Но вернемся к спискам. Об их существовании, как и о «казне», знали и сами крымцы. Мухаммед-Гирей, недовольный качеством присланного ему панцыря, в 1509 г. требовал другой: «из своей казны взяв, добр пансырь... прислал бы еси»55. Во время посольства В.Г. Морозова 1512 г. они, недовольные количеством подарков, присланных им Василием III, неоднократно требовали «списка казенного» (ради этого к Морозову приходили и Апак, и Алп, и Магметша). В дело вмешался сам Менгли-Гирей: «Да и сам... царь говорил о том же списке о казенном. Толко бы мне дал список, и яз бы ведал, што кому дать, с тобой поговоря»56. Посол же, как он уже доносил своему государю («...те поминки... отдал все по записи, а не додано... трема ли, четырма ли молодым людем... на службе были»), отвечал Менгли-Гирею достаточно жестко: «А чево государь мои со мною к тобе не прислал, тово мне взять негде»57. Речь шла не только о «недоборе», как может показаться, но и о лишении великого князя московского и всея Руси права вести самостоятельную «финансовую» политику в ханстве и полном подчинении ее ханской воле.
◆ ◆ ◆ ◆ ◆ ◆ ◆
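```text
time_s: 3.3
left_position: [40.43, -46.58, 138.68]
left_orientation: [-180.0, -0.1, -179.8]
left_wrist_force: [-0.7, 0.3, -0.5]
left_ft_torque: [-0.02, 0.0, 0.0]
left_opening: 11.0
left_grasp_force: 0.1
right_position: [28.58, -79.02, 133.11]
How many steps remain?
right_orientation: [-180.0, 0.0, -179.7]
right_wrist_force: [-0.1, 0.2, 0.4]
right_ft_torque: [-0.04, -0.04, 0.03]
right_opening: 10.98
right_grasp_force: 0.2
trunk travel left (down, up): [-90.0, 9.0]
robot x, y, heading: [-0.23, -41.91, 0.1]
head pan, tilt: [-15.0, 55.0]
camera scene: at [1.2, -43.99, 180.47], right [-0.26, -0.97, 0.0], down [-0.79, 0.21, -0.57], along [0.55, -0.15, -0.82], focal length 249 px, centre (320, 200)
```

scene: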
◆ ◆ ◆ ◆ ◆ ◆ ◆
Разумеется, раздача поминков имела особое значение и, может быть, даже являлась козырной картой в сношениях великого князя и ханского окружения.

Размер поминков русская сторона ставила в зависимость от ранга направляемого в Крым представителя. Выезд в Крым большого посла (И.Г. Мамонова, Ю.Д. Пронского и др.) сопровождался отправкой «добрых» поминков; с гонцом отправлялись «легкие поминки», что нередко приводило к дипломатическим осложнениям. «...Твоего посла замотчание оттого ся остало: коли Илья (имеется в виду Челищев), твой слуга58, гонцом пригонил в Крым, и ты царю легкие (зуб рыбий и черную лисицу. — А.Х.) поминки прислал еси. И царь так говорил: «Меня уж ни за что почел». И разгневался и посла твоего за тем держал», — объяснили задержку русского посла крымцы59.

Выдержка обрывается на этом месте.